Crash Course

Crash Course

Miller Center Senior Fellow Bob Bruner suggests the 10 best books for understanding the 2008 financial crisis, in the Weekly Standard

Read the entire article in the Weekly Standard

A chart showing a sharp decline in real GDP after the 2008 financial crisis
Real GDP, percent fall from pre-recession peak. Source: Bureau of Economic Analysis, Bureau of Labor Statistics, Federal Reserve Flow of Funds and U.S. Department of the Treasury

A decade ought to be enough time to make sense of the financial crisis of 2008—to unearth the relevant facts and sort through, with some scholarly distance, the most important debates.

While there is no shortage of books that have sought to explain the causes and events of the crisis and offer lessons for the future, many of them amount to little more than “crisis porn” meant to stimulate the emotions; they are lurid, pandering, and dripping in schadenfreude or grievance. But the vast literature also includes solid, smart books, artfully written.

A reader wishing to get a handle on the financial crisis, what was done about it, and what the future might hold should start with one or more histories of the episode (to learn what happened), dip into some memoirs (for depth about the dilemmas that decision-makers faced), and then study some critical analyses of causes, consequences, and policy recommendations.

The financial crisis was not a single event in one place. It occurred across time: The cycle of contraction began with the bust of the housing bubble in early 2006 and its aftershocks can still be felt today. It occurred across space: It was largely a North Atlantic crisis, reverberating between the United States and Europe. No single book can treat the complexity of the crisis with finality.

"Irrational Exuberance" book cover

The completist or the historian might start with reading books by the prophets who cried in the wilderness—the economists whose pre-crisis writings seem prescient, like Yale professor Robert Shiller, whose Irrational Exuberance (in its 2005 edition) noted the bubble in housing prices and the decline in lending standards. Subprime Mortgages (2007), by the University of Michigan’s Edward Gramlich, is dry and academic in tone but reading it evokes a sense of foreboding like that felt when reading about Sarajevo in 1914.

The most entertaining book about the lead-up to the crisis is Michael Lewis’s The Big Short, which was adapted into an Oscar-winning movie. To be “short” in this context was to have sold claims on subprime housing debt in anticipation of the collapse of that market—in other words, to have bet against the over-optimism of the crowd. Lewis profiles a handful of individuals who saw the massive overpricing of mortgage-backed securities and decided to act: “The people on the short side of the subprime mortgage market had gambled with the odds in their favor. The people on the other side—the entire financial system, essentially—had gambled with the odds against them.”

"All the Devils Are Here" book cover

Where Shiller, Gramlich, and Lewis go deep into particular antecedents of the crisis, Bethany McLean and Joe Nocera go broad. Their All the Devils Are Here is an excellent survey of decades of innovations in government policy and the business behaviors they elicited. The government-sponsored lenders Fannie Mae and Freddie Mac receive special attention as promoters of the housing boom and credit expansion that ultimately led to the bust.

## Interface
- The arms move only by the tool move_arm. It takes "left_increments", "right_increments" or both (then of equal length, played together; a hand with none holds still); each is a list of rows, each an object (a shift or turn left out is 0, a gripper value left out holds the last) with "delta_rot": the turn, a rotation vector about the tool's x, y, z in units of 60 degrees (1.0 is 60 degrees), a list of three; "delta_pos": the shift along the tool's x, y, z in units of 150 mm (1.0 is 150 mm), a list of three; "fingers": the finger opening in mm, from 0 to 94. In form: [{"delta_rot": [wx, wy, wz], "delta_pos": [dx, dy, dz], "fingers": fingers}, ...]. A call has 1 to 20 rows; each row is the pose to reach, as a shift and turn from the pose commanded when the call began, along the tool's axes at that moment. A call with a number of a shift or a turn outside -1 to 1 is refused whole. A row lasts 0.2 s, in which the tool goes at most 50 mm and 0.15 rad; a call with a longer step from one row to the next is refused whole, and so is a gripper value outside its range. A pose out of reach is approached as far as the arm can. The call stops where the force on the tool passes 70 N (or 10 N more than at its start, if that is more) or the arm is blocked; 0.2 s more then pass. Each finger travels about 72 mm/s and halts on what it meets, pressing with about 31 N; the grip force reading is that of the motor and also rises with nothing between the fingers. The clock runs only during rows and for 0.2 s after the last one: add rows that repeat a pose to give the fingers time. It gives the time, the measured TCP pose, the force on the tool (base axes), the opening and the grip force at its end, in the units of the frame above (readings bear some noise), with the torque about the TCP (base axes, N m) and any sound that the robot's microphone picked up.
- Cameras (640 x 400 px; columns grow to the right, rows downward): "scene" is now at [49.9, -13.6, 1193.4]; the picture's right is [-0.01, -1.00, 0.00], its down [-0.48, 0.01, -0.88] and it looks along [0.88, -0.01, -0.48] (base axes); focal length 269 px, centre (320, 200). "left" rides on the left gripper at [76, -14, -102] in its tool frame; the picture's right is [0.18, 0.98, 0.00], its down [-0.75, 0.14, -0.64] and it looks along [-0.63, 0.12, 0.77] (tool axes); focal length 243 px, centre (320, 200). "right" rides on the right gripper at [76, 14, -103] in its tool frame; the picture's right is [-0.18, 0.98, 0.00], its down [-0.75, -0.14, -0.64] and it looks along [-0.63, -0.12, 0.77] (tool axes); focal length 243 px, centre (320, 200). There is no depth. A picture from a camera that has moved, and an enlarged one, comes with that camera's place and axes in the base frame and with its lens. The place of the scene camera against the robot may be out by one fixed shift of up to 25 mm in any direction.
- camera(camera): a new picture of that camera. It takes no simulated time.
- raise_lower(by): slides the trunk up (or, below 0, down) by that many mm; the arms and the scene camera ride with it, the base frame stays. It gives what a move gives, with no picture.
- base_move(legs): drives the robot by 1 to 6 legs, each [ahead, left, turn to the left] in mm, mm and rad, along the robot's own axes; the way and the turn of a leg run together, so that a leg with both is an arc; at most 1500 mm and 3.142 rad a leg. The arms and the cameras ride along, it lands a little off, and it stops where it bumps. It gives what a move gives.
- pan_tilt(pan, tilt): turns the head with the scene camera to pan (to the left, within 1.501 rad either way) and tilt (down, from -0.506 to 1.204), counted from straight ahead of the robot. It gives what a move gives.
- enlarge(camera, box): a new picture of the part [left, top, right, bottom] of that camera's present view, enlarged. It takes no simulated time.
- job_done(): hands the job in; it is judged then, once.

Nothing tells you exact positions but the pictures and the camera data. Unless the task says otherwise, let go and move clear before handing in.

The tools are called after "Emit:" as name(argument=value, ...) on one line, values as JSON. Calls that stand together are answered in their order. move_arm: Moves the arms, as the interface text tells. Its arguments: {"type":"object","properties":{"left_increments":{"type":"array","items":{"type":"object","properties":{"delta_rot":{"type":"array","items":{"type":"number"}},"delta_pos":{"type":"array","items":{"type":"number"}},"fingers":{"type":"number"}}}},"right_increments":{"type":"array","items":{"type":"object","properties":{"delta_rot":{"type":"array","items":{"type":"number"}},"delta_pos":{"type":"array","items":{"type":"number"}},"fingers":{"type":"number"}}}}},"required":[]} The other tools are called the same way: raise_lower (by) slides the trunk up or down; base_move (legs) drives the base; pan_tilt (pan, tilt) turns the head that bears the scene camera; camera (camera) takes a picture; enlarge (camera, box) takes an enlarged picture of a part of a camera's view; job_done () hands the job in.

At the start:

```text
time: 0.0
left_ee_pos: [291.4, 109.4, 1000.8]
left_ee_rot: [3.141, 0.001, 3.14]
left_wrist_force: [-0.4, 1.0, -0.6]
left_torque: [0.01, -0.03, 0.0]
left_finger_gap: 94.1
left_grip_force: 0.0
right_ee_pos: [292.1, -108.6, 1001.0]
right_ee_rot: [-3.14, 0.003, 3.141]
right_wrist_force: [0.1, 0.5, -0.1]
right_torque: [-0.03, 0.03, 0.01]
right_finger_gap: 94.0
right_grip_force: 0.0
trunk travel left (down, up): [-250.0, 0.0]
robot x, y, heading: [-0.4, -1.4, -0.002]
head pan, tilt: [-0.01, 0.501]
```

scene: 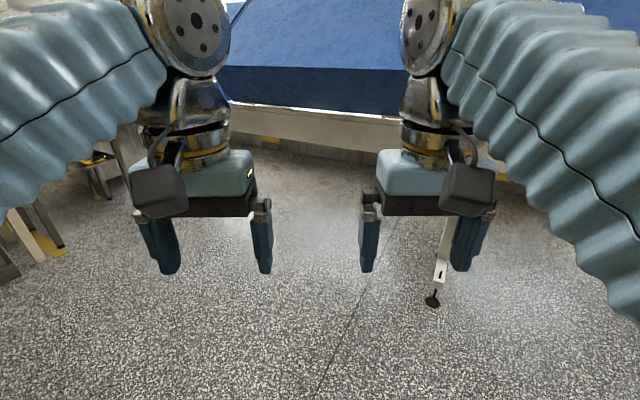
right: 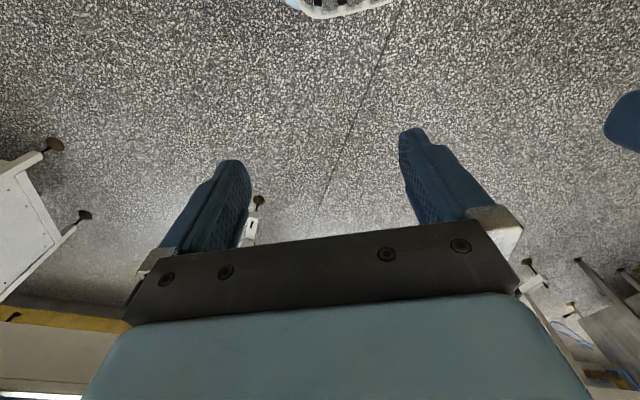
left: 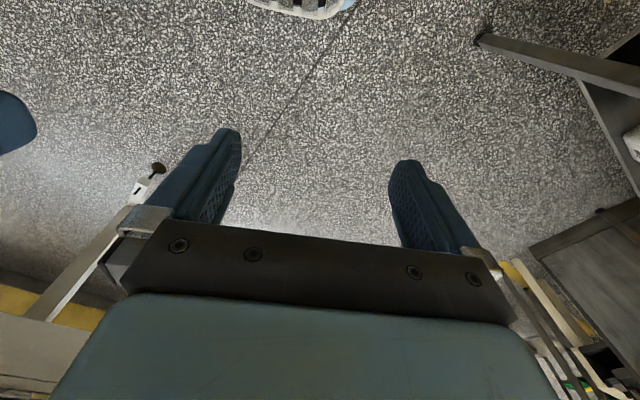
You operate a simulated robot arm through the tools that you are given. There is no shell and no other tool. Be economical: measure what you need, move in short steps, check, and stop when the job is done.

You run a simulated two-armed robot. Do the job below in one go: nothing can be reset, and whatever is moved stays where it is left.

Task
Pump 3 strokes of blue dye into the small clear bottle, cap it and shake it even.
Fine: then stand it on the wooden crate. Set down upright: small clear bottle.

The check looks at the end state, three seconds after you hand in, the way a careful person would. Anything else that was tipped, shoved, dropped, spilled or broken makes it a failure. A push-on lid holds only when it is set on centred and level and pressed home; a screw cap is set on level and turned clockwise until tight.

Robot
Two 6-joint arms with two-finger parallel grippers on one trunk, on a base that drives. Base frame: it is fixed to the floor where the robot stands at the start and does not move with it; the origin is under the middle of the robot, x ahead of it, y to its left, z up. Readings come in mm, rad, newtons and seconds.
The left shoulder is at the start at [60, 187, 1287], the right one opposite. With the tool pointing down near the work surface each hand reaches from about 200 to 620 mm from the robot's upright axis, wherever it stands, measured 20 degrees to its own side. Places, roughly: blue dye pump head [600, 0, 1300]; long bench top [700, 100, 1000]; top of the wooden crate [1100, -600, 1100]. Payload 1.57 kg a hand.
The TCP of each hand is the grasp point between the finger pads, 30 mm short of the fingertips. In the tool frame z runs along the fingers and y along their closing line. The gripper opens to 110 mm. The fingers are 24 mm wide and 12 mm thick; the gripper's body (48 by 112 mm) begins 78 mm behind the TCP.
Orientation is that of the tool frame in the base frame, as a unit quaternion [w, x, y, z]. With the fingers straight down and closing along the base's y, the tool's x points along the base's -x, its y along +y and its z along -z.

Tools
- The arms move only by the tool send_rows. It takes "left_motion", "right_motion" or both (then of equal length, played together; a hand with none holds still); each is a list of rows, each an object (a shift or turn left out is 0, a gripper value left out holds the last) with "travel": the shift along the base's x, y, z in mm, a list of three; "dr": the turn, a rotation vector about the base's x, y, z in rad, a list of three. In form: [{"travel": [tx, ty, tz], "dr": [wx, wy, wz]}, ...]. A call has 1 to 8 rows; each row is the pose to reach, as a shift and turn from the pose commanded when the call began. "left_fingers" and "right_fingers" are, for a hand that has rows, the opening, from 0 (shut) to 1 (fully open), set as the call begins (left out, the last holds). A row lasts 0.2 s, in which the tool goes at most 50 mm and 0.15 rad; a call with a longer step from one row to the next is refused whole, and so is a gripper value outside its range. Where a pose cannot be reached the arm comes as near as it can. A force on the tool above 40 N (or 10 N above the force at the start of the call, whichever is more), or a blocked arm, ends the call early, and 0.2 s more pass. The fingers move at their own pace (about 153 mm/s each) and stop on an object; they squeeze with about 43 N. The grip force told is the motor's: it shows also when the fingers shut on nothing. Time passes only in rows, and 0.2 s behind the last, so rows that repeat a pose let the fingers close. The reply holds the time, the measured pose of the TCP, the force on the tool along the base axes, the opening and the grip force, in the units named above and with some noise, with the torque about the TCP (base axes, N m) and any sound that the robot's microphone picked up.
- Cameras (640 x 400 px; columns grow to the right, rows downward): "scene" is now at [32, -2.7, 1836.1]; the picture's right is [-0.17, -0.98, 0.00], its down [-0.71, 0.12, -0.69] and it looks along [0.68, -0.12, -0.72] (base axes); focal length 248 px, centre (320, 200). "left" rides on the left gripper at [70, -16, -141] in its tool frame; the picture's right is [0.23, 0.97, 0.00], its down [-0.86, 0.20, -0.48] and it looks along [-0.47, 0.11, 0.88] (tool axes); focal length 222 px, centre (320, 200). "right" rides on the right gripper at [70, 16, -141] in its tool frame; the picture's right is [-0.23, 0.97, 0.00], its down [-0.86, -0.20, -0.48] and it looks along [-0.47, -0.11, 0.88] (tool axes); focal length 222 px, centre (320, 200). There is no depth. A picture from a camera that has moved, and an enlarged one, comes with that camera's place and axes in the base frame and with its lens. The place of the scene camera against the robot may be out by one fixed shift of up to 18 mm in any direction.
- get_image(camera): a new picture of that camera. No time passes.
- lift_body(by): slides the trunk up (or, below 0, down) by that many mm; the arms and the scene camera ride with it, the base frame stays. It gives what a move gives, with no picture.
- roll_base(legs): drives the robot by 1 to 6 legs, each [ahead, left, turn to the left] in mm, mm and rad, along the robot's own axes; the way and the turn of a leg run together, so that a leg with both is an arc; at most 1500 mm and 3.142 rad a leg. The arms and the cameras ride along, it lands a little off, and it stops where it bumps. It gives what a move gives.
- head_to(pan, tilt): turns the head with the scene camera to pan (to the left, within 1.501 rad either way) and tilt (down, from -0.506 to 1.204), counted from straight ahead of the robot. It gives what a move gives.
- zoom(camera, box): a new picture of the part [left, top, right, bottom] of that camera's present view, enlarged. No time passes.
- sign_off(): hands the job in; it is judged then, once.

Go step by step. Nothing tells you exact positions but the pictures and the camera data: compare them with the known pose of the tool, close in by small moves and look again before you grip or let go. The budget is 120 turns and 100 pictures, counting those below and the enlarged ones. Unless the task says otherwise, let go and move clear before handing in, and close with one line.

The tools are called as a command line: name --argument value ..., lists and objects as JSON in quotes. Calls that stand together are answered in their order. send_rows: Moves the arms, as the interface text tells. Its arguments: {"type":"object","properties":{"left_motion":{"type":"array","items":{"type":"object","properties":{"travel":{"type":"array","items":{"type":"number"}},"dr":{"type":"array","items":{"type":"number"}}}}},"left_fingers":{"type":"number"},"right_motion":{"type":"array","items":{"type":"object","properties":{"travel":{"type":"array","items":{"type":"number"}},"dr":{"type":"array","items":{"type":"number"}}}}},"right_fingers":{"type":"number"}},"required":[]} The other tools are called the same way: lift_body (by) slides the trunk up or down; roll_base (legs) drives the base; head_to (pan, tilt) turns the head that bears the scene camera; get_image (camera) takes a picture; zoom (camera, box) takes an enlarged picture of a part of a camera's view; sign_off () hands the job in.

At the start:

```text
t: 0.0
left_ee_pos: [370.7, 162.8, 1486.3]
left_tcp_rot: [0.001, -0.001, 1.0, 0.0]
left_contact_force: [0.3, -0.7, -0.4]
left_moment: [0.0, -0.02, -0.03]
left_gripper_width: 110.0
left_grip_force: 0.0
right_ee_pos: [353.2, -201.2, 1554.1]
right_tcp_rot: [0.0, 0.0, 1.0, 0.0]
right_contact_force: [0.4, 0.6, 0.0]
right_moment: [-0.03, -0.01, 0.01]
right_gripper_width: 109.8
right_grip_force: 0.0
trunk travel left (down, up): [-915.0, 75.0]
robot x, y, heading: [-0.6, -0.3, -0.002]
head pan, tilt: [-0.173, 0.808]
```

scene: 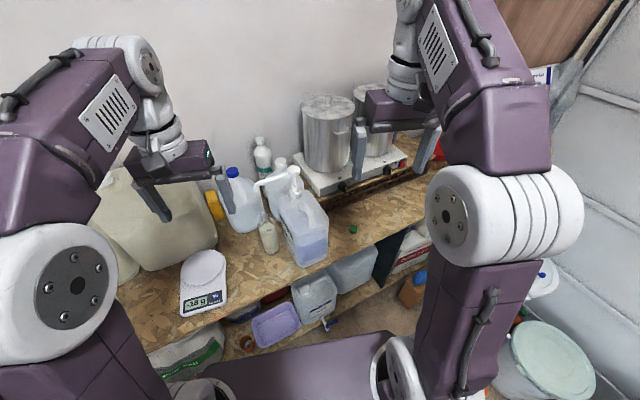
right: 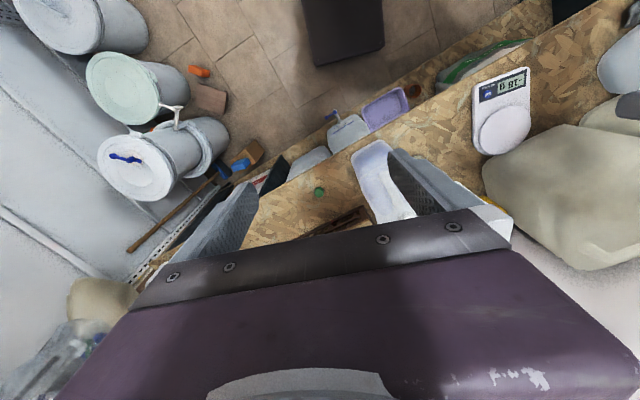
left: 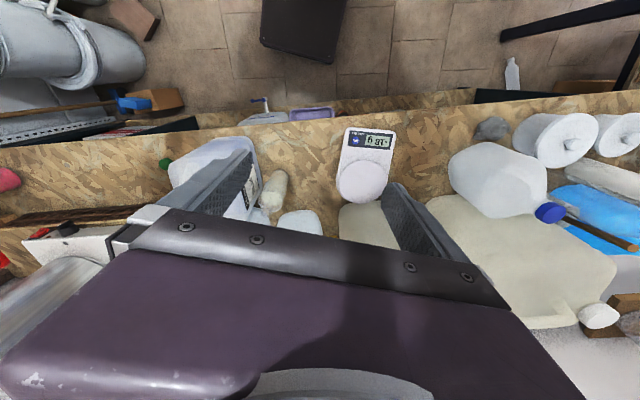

Andrew Ross Sorkin’s Too Big to Fail gives the best summary of the agonies of business and government leaders at the epicenter of the crisis in 2008. Sorkin acknowledges those leaders’ plight but finally draws a stern judgment:

If the government had stood aside and done nothing as a parade of financial giants filed for bankruptcy, the result would have been a market cataclysm far worse than the one that actually took place. On the other hand, it cannot be denied that federal officials . . . contributed to the market turmoil through a series of inconsistent decisions. . . . What were the rules? There didn’t appear to be any, and when investors grew confused—wondering whether a given firm might be saved, allowed to fail, or even nationalized—they not surprisingly began to panic.

Sorkin’s book, rich in interviews, was adapted into a movie for HBO.